The show`s real stars were the Raghavan brothers, Aravind and Ashok—one flaunting his charge sheet like a badge of honour and the other matching him decibel for decibel. Their performance? A jugalbandi of legendary proportions, complete with booming voices and enough theatrics to leave the room gasping for air—literally. Between the two of them, they managed to hijack the meeting so thoroughly that the Managing Committee, looking as helpless as a novice jockey on a wild runaway steed, wasted no time in abandoning their proposals. And when they bolted, they didn`t just drop the proposals—they flung them aside faster than a losing punter discards a ticket.
Of course, no circus act is complete without its supporting cast, and the Raghavan brothers were ably backed by a ragtag troupe of disruptors ready to turn the meeting into a full-blown demolition derby. The result? Proposals trashed, discussions drowned out, and the club now staring down the same dead-end road it`s been circling for ages.
But wait, there`s more. This debacle isn`t just an internal mess; it`s also bound to ruffle some feathers in the Karnataka Government, which had graciously renewed the club`s license on the condition that reforms were on the horizon. Instead, all they`ve got is a front-row seat to this high-stakes soap opera.
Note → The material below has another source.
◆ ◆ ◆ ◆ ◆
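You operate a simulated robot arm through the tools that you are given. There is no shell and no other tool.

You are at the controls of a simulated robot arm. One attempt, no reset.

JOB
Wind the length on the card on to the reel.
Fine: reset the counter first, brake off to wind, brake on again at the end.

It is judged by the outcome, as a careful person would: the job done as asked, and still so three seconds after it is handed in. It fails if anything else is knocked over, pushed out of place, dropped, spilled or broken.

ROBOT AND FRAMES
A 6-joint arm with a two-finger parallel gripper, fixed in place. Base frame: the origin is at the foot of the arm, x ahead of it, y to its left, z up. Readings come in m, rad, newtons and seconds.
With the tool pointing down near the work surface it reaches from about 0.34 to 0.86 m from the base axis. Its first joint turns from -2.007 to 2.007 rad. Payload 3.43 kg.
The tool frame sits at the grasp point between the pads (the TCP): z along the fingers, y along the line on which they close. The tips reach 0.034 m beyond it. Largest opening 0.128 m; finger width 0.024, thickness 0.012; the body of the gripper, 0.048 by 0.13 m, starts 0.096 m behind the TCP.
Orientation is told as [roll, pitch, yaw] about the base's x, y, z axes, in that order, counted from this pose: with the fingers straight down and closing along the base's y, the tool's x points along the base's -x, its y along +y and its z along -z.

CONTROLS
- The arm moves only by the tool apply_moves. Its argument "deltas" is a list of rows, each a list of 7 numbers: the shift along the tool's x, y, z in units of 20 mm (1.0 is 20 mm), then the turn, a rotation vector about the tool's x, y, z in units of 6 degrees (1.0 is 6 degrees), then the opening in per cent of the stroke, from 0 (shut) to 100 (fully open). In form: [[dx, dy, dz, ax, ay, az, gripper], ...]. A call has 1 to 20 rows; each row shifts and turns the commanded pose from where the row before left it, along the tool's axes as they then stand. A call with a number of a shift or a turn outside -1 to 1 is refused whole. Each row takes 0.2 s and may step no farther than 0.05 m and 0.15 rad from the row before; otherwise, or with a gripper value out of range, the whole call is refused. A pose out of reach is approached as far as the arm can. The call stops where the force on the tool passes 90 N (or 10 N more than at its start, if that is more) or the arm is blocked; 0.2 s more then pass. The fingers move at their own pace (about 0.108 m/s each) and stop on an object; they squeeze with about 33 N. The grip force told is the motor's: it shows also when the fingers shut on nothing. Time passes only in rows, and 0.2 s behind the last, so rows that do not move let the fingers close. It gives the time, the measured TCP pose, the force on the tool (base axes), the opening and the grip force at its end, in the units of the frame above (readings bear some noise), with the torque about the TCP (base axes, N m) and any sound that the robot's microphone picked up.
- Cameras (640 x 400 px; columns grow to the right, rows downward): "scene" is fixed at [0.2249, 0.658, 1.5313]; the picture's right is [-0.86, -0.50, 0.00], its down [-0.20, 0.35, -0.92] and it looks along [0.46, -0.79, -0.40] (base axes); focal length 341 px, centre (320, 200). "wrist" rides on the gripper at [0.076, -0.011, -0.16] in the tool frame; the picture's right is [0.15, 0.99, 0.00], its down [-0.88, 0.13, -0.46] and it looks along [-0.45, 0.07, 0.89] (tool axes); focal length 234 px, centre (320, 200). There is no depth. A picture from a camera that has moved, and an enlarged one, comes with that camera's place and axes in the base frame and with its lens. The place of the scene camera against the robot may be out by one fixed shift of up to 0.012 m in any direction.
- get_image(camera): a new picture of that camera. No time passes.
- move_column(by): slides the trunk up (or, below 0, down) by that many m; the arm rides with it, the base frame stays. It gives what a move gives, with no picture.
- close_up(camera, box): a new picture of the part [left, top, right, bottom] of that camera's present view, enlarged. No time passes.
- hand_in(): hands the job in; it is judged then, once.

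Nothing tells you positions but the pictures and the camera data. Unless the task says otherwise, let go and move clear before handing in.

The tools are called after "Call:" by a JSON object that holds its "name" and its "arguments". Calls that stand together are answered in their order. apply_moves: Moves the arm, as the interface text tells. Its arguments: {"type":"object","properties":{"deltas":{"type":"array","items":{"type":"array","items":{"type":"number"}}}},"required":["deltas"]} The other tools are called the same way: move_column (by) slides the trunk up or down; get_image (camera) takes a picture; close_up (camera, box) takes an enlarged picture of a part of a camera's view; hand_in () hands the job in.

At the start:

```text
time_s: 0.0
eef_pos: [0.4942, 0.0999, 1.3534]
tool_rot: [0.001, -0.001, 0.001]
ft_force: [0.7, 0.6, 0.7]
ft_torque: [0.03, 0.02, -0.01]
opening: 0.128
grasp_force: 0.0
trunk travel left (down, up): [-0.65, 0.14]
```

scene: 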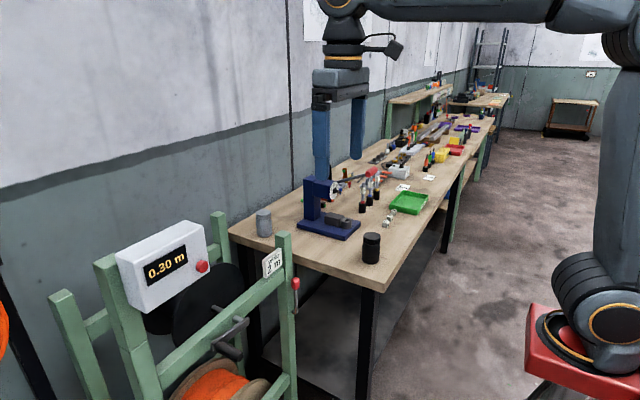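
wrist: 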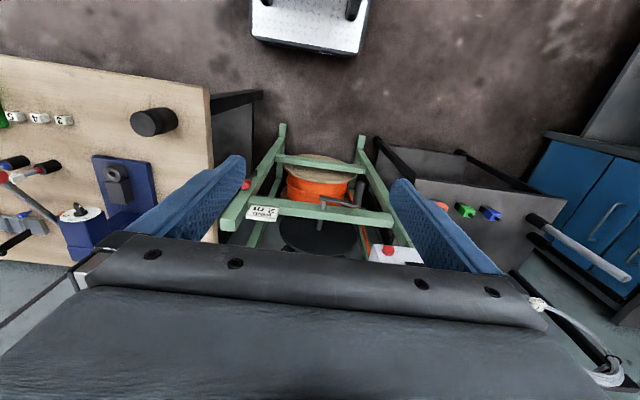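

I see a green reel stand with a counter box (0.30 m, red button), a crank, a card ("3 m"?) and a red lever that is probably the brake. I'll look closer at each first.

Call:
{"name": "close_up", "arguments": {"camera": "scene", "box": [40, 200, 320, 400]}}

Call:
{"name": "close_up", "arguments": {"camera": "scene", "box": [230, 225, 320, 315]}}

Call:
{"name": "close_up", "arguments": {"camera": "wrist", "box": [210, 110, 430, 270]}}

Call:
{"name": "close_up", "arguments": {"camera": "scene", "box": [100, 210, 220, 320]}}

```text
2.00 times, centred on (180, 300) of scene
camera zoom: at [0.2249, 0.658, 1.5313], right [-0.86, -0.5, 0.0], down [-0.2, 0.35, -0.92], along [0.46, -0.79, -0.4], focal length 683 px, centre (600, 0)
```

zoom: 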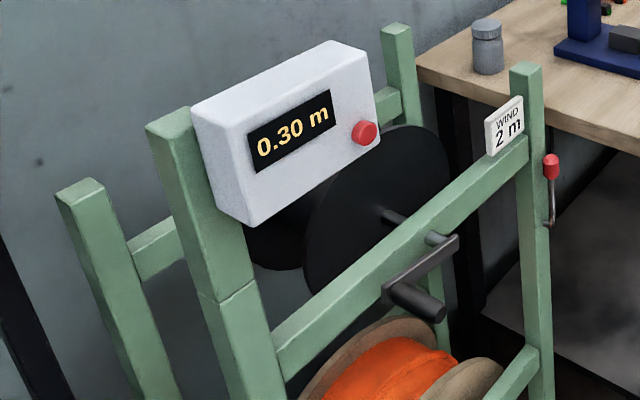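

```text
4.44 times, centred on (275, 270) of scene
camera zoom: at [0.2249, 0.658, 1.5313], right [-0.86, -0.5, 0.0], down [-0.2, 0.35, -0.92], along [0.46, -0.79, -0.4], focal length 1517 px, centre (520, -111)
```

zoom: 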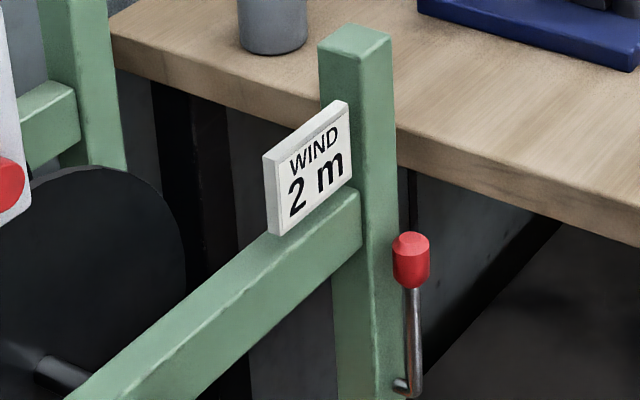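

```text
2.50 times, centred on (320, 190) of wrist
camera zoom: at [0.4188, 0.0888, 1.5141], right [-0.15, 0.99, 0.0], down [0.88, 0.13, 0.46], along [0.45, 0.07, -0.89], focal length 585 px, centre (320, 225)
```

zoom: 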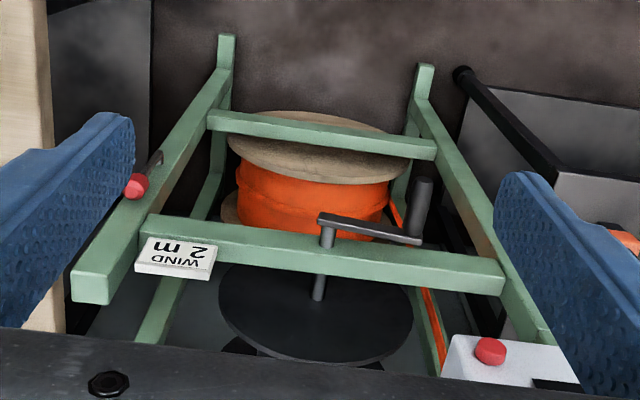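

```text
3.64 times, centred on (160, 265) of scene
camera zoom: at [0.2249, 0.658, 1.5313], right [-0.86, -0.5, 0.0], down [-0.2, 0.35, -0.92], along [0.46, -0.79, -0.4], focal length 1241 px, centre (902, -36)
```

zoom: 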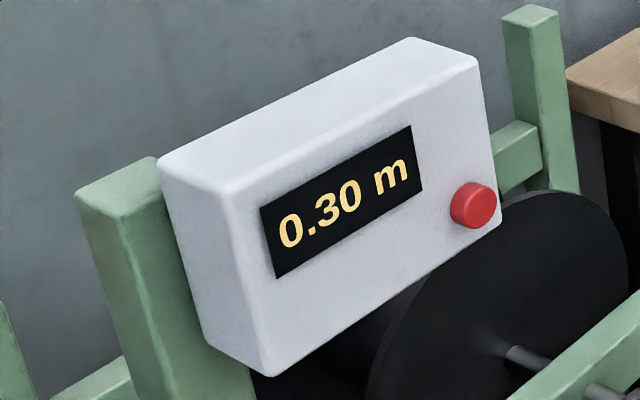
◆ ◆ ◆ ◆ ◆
So, here we are: proposals dead, government likely irked, and the club once again standing at the crossroads—except this time, they`ve managed to alienate just about everyone in sight. Bravo, BTC. Truly a masterclass in how not to conduct business.
The regular Annual General Body Meeting of the Bangalore Turf Club wasn`t spared from drama either, as the spectre of disruption loomed large. To set the stage, all 10 elected members of the Managing Committee had resigned earlier, presumably to pave the way for an ad hoc committee blessed by the government, following allegations against the Chairman for a colourful mix of “commissions and omissions and the insistence on the part of the government for such a move by the Managing Committee.
The Managing Committee, sticking to its time-tested (or crisis-tested) strategy, opted to hold elections for just five of the ten vacancies this year, conveniently deferring the rest to the following year. After all, since five members retire annually, filling all ten vacancies now would mean half the new committee would be forced out by next year—a logistical headache no one wanted to deal with. But this pragmatic, albeit self-preserving, approach didn`t sit well with the Raghavan twins and their merry band of disruptors.
Their argument? The meeting was illegal, and, of course, all 10 vacancies should be filled at once. Their timing? Absolutely impeccable in its dramatic flair. Despite the notice being sent out more than three weeks ago, their outrage stayed comfortably dormant until the meeting day, when it made a grand, attention-grabbing debut. Call it strategic procrastination, a flair for theatrics, or perhaps just the calculated move of those who know the spotlight shines brightest in chaos. After all, why address issues early when you can create a last-minute storm and bask in all the attention and glory?
Not ones to miss an opportunity to flex their “disruptive capacity,” the twins and their entourage turned the meeting into yet another spectacle. Chaos ensued, prompting an adjournment and a quick legal consultation by the ad hoc committee. Eventually, the meeting resumed, and the election went ahead as planned. Five members were duly elected—three as Stewards and two as committee members—despite the noise.
So, while the disruptors brought the drama, the Managing Committee managed to salvage the day, even if just barely. One can only hope that the elected members have packed plenty of patience—and earplugs—for what`s sure to be an eventful tenure.
To add to the circus, whispers suggest the government is eager for the new Managing Committee to whip up fresh proposals for yet another Extra Ordinary General Body Meeting—this time on an expedited timeline. Because, of course, what`s a little more chaos in an already turbulent arena?
Meanwhile, club members remain firmly planted in their refusal to yield even an inch, setting the stage for a classic standoff. The big question: can the government assert its authority, or will the club`s entrenched resistance continue to hold firm?
History, however, isn`t exactly on the club`s side. Past lessons suggest that taking on the government without a clear strategy often ends in self-inflicted wounds—and risks shaking the very foundations of the sport. Whether stubborn pride or pragmatism will prevail remains to be seen, but one thing`s for sure: the next chapter in this saga won`t lack drama.